++++ Provided material ++++

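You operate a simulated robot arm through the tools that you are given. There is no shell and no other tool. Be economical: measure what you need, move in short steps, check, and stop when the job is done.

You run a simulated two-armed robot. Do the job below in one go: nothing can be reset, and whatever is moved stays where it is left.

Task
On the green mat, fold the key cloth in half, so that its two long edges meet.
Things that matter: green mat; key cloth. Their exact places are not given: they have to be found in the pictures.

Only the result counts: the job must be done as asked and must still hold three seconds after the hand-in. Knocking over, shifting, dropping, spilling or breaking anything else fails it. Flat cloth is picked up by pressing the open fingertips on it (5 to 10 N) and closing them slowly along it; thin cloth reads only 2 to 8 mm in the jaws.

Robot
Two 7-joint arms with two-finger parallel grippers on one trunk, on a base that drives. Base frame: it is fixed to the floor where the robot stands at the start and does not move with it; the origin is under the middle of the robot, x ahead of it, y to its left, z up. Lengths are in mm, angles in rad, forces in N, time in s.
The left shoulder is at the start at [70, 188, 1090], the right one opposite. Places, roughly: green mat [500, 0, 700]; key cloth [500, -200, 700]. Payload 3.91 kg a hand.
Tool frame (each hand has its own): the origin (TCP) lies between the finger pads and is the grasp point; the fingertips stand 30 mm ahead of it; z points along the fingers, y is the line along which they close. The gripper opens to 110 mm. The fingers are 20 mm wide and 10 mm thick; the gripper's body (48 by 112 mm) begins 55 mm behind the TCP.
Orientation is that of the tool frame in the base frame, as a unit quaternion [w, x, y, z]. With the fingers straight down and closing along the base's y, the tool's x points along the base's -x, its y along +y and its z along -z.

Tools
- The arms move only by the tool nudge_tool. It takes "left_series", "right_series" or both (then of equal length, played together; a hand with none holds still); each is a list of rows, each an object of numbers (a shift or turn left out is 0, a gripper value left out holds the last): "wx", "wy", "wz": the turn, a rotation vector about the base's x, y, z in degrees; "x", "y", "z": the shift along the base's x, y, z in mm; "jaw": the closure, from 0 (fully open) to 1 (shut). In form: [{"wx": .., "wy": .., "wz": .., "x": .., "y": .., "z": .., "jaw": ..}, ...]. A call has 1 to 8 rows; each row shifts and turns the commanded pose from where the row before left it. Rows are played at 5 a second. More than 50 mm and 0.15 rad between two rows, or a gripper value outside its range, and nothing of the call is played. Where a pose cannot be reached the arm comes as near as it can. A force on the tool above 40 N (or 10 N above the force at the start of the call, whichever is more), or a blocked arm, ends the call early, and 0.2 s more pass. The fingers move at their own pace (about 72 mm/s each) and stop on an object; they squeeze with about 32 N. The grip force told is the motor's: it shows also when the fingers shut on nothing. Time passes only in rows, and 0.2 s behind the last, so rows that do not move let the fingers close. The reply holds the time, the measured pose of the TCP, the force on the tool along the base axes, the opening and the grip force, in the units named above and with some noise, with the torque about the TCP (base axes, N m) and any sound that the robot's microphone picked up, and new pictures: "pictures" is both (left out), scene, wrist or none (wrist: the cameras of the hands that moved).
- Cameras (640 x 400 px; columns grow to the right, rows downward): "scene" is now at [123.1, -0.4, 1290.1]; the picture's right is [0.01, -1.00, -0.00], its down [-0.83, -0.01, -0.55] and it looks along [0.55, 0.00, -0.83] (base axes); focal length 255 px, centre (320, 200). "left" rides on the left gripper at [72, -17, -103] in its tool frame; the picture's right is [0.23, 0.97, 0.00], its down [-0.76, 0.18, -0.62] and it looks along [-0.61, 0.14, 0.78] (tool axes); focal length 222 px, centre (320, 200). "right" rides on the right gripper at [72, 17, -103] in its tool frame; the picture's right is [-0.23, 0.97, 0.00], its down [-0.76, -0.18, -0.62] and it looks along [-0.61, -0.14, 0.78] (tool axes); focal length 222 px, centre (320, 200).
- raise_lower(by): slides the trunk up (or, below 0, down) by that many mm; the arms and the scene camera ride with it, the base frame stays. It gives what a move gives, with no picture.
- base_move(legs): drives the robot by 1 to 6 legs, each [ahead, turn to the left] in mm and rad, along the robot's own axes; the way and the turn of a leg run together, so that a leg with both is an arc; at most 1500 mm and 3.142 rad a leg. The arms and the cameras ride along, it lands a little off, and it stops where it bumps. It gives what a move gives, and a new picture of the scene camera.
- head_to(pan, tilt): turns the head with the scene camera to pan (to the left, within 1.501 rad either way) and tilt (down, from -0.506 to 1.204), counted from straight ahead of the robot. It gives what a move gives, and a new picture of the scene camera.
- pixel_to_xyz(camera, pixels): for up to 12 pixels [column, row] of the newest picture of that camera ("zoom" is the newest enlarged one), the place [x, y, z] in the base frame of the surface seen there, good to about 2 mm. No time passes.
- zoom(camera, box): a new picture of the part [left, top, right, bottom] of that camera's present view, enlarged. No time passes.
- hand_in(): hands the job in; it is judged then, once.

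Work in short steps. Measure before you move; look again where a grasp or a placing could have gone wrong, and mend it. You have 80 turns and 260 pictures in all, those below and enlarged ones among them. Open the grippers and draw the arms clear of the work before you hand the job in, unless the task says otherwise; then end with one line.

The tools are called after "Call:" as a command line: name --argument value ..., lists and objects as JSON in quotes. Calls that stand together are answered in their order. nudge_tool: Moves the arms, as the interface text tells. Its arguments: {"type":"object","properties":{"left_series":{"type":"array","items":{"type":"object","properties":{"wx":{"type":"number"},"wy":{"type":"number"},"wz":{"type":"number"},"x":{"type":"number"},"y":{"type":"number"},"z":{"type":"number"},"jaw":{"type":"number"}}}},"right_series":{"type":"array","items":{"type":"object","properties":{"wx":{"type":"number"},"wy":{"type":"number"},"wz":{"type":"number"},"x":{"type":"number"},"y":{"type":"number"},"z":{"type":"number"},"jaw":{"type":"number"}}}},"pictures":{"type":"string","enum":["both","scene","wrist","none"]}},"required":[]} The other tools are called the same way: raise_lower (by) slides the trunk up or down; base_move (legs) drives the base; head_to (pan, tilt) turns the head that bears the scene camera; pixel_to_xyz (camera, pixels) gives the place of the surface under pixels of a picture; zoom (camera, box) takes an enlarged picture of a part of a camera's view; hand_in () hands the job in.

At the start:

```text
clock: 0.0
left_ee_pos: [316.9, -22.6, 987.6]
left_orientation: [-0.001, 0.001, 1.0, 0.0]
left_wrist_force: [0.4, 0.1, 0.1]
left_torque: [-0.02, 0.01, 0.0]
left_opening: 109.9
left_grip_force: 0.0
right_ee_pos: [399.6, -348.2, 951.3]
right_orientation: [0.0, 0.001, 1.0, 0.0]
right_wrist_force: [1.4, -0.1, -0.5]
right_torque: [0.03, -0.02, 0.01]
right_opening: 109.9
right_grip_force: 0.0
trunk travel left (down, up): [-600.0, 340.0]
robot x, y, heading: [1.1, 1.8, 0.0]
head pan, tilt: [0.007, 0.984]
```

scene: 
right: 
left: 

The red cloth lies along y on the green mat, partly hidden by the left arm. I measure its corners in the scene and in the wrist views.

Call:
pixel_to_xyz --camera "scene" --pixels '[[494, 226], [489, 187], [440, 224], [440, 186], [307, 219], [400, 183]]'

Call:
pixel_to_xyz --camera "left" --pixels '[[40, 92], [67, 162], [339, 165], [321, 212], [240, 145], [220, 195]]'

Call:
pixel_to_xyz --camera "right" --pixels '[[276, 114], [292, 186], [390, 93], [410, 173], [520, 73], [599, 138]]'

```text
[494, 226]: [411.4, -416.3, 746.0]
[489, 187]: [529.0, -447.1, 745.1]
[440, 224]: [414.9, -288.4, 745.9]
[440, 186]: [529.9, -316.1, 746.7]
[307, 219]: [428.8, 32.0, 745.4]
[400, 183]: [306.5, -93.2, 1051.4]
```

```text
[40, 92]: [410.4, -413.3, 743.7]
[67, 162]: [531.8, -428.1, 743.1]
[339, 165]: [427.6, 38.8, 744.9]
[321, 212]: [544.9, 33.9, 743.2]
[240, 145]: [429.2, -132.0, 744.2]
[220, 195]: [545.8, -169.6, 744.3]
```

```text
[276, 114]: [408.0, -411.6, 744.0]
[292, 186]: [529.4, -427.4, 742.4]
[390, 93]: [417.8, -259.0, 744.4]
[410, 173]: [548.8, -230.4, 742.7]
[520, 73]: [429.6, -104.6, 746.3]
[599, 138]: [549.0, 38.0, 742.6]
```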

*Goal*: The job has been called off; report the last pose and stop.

++++

*Goal*: Find and copy each line above that includes the string "given".

*Correct result*:
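You operate a simulated robot arm through the tools that you are given. There is no shell and no other tool. Be economical: measure what you need, move in short steps, check, and stop when the job is done.
Things that matter: green mat; key cloth. Their exact places are not given: they have to be found in the pictures.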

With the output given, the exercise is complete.